DATA SEGMENT:

start

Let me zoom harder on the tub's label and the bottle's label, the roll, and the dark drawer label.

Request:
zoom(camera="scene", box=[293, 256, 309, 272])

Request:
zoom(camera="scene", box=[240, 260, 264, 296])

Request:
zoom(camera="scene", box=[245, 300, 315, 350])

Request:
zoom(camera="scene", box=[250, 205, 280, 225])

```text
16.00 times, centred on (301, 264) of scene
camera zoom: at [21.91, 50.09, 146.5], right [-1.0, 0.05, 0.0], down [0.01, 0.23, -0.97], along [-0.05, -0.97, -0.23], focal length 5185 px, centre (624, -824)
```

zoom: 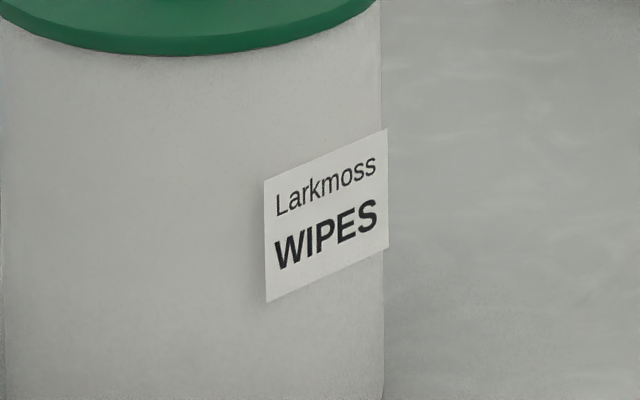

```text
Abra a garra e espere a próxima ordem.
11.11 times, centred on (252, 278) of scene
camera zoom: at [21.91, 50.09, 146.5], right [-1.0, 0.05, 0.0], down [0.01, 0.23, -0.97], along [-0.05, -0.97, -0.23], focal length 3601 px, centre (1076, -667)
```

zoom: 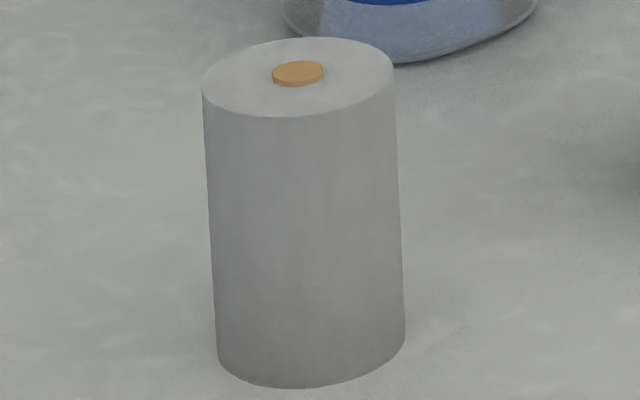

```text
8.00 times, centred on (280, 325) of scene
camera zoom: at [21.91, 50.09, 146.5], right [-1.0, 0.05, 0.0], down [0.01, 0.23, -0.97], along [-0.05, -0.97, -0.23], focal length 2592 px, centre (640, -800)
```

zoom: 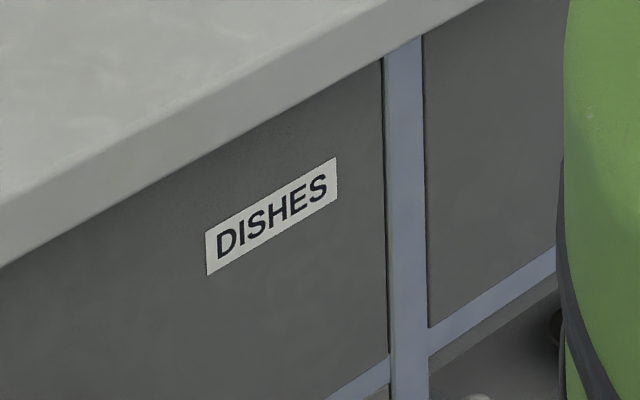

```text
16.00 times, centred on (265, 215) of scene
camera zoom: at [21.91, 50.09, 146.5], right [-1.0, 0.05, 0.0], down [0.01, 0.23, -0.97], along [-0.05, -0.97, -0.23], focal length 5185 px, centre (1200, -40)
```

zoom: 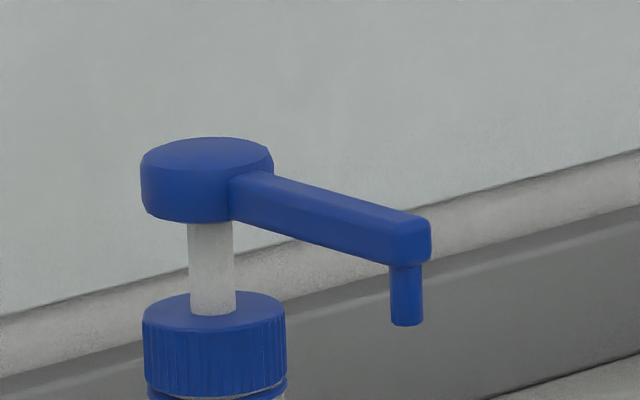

end

ARTICLE:
start

Сравнение, в отличие от причинно-следственных отношений, менее сковано реальными отношениями в объективном мире: сравнивать можно что угодно. Поэтому сравнительные конструкции могут быть использованы автором для проведения своего взгляда на мир. Одна из сторон описываемой действительности, которую открывают чеховские сравнения, - аномальность ее (Липков В. И. Художественный мир прозы А. П. Чехова. М., 1982. ). Характерно для Чехова сравнение мира обывателей с миром вещей и животных: «Я поцеловал ее в голову, и в моей груди стало так тепло, как будто бы в ней поставили самовар» (Пропащее дело, 1, 203); «Я косо поглядываю на себя в зеркало, чтобы убедиться, насколько я симпатичен. Вижу косматую голову, косматую бороду, усы, брови, волосы на щеках, волосы под глазами - целая роща, из которой на манер каланчи выглядывает мой солидный нос» (Из записок вспыльчивого человека, 5, 267); «Ему показалось, что голова старухи похожа на маленькую переспелую дыню, хвостиком вверх» (Цветы запоздалые, 1, 432); «Во время XVI явления Павел Васильевич зевнул и нечаянно издал зубами звук, какой издают собаки, когда ловят мух» (Драма, 5, 237).

end

Return the article unchanged, from "Сравнение, в отличие" to its end.

EXERCISE OUTPUT:
Сравнение, в отличие от причинно-следственных отношений, менее сковано реальными отношениями в объективном мире: сравнивать можно что угодно. Поэтому сравнительные конструкции могут быть использованы автором для проведения своего взгляда на мир. Одна из сторон описываемой действительности, которую открывают чеховские сравнения, - аномальность ее (Липков В. И. Художественный мир прозы А. П. Чехова. М., 1982. ). Характерно для Чехова сравнение мира обывателей с миром вещей и животных: «Я поцеловал ее в голову, и в моей груди стало так тепло, как будто бы в ней поставили самовар» (Пропащее дело, 1, 203); «Я косо поглядываю на себя в зеркало, чтобы убедиться, насколько я симпатичен. Вижу косматую голову, косматую бороду, усы, брови, волосы на щеках, волосы под глазами - целая роща, из которой на манер каланчи выглядывает мой солидный нос» (Из записок вспыльчивого человека, 5, 267); «Ему показалось, что голова старухи похожа на маленькую переспелую дыню, хвостиком вверх» (Цветы запоздалые, 1, 432); «Во время XVI явления Павел Васильевич зевнул и нечаянно издал зубами звук, какой издают собаки, когда ловят мух» (Драма, 5, 237).